### Data block

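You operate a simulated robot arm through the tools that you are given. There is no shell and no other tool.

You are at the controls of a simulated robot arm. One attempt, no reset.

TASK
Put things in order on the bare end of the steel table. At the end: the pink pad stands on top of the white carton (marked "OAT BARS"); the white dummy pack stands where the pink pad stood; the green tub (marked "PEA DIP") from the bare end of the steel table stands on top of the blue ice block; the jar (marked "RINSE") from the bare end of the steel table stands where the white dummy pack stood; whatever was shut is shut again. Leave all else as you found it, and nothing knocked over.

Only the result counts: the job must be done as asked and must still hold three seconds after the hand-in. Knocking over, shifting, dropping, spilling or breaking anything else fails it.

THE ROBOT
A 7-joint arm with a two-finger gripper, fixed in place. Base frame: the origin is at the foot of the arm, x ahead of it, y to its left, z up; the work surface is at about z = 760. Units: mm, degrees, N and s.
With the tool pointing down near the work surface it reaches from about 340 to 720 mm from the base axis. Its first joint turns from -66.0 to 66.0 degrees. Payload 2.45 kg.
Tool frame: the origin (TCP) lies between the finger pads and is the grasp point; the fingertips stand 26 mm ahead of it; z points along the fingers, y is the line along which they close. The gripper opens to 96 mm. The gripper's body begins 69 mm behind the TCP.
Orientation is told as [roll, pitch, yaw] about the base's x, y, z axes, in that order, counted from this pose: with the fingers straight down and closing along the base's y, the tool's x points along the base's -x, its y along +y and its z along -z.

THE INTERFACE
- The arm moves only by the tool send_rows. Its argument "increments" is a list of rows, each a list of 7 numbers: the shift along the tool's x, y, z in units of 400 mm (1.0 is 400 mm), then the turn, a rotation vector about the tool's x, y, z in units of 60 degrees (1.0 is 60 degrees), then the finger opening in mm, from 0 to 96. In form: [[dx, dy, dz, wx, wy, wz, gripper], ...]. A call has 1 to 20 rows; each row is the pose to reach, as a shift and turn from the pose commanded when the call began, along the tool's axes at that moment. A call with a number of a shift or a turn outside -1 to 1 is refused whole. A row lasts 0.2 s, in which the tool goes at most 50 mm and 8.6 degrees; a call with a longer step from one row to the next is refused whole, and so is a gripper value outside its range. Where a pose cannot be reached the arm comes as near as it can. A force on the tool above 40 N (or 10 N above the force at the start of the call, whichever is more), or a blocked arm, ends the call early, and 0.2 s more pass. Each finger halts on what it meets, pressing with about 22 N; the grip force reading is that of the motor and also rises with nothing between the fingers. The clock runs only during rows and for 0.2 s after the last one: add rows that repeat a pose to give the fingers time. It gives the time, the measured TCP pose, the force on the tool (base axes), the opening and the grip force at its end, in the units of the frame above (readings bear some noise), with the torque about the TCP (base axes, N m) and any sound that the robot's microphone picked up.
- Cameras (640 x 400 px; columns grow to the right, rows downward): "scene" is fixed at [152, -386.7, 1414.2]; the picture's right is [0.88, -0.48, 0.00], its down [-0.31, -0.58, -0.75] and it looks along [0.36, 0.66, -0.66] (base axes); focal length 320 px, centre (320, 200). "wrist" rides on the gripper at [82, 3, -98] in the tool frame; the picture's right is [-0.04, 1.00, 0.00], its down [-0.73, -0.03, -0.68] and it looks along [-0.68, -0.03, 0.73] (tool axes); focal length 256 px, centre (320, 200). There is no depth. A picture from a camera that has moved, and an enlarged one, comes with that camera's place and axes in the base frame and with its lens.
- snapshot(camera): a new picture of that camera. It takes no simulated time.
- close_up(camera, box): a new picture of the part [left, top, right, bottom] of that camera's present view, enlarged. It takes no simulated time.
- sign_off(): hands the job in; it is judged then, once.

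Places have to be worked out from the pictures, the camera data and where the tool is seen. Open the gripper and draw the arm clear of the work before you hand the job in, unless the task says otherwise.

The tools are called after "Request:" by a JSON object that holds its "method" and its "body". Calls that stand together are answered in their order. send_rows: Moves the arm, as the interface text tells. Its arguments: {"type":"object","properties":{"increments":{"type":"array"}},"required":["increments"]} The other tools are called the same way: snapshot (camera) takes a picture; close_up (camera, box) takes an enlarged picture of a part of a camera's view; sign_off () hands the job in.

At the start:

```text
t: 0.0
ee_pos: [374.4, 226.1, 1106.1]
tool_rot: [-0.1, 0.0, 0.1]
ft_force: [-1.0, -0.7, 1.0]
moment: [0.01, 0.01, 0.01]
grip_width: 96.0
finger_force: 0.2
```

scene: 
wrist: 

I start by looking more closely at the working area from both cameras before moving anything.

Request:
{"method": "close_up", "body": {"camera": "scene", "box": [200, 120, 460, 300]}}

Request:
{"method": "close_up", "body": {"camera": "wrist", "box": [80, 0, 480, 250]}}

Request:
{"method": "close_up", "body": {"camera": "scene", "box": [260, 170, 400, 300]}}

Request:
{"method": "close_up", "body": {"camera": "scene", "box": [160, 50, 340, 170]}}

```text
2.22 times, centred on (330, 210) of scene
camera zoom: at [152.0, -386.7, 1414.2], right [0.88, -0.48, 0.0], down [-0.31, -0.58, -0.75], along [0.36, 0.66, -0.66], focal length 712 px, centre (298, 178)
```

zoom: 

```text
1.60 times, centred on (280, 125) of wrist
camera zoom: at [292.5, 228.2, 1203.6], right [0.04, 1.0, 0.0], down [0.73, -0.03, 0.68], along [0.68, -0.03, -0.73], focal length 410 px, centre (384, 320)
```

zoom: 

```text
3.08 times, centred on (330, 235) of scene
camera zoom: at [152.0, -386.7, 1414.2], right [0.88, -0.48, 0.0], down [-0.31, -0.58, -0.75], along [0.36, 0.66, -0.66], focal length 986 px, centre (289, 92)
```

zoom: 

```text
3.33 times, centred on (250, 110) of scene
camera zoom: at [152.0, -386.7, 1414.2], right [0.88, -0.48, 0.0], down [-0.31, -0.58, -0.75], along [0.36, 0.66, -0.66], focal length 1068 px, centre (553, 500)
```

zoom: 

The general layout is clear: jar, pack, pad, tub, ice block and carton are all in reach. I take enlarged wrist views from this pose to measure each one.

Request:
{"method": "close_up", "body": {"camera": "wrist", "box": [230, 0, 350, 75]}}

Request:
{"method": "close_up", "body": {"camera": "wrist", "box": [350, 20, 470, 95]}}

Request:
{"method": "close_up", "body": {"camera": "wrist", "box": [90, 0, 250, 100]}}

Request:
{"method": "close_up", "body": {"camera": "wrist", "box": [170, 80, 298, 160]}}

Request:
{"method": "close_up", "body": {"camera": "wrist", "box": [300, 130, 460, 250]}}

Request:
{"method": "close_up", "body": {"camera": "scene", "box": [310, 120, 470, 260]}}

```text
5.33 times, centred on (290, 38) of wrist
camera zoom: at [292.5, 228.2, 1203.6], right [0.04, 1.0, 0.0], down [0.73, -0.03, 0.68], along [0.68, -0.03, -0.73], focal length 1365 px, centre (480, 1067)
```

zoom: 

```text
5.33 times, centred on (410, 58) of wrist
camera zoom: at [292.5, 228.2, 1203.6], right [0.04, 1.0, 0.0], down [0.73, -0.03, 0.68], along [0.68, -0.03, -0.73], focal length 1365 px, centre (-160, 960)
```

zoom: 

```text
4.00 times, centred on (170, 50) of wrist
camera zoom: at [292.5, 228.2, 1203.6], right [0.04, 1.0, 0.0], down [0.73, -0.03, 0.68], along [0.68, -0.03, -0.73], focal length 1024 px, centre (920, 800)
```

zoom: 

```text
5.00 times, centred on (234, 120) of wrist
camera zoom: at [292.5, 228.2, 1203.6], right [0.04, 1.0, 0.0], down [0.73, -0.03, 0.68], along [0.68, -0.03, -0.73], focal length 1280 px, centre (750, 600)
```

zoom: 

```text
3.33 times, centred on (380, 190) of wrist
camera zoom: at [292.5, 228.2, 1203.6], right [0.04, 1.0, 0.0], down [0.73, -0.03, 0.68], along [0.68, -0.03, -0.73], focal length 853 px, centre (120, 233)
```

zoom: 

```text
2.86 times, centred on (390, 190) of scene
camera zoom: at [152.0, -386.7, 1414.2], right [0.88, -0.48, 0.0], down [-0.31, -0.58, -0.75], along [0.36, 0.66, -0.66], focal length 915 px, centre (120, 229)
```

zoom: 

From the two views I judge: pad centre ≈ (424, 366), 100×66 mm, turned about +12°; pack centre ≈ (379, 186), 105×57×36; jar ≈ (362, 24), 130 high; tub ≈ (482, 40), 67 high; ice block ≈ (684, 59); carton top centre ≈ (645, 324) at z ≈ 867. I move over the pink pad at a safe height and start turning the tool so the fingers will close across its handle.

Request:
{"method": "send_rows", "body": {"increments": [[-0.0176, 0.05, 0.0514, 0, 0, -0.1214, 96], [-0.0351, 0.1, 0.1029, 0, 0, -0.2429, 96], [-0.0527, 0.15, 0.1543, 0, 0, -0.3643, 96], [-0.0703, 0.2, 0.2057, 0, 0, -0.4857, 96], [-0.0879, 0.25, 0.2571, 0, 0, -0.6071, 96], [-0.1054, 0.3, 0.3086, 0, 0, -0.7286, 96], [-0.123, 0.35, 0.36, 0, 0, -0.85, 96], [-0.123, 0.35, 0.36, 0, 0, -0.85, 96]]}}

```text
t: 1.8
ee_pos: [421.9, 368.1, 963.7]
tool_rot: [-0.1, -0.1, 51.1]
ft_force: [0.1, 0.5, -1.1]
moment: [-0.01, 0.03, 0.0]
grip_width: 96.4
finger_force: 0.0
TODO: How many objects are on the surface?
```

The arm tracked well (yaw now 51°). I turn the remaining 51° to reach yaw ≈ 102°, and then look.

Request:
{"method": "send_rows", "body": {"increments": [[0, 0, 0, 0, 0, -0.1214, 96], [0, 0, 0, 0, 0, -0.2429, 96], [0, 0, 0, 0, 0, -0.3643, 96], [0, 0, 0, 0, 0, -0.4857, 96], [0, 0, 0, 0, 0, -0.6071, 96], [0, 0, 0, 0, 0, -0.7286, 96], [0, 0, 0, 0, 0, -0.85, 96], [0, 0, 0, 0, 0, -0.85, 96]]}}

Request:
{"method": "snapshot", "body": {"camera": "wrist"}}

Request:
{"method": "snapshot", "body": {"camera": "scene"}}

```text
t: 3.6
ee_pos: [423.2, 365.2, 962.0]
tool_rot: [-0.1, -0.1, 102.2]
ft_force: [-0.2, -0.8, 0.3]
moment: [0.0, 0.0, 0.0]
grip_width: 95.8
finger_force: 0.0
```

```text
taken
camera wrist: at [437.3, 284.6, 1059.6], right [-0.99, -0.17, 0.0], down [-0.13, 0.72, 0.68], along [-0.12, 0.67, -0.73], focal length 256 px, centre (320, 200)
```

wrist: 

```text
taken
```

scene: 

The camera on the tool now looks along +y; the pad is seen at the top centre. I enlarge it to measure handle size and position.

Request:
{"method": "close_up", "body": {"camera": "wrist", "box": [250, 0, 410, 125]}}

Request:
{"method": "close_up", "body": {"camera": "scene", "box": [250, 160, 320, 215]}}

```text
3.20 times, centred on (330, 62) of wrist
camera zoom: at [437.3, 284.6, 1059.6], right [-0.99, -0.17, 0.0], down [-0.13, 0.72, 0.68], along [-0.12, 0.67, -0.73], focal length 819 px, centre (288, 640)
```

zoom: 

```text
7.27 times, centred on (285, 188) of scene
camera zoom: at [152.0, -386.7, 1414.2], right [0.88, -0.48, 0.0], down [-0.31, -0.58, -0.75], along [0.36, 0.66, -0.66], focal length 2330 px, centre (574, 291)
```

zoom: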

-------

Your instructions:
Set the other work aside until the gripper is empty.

######

Above are some lines. Repeat exactly, and only, those from the line that has "A 7-joint arm" through the line that has "With the tool". Format the lines as a JSON array of strings and drop empty lines.

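[
  "A 7-joint arm with a two-finger gripper, fixed in place. Base frame: the origin is at the foot of the arm, x ahead of it, y to its left, z up; the work surface is at about z = 760. Units: mm, degrees, N and s.",
  "With the tool pointing down near the work surface it reaches from about 340 to 720 mm from the base axis. Its first joint turns from -66.0 to 66.0 degrees. Payload 2.45 kg."
]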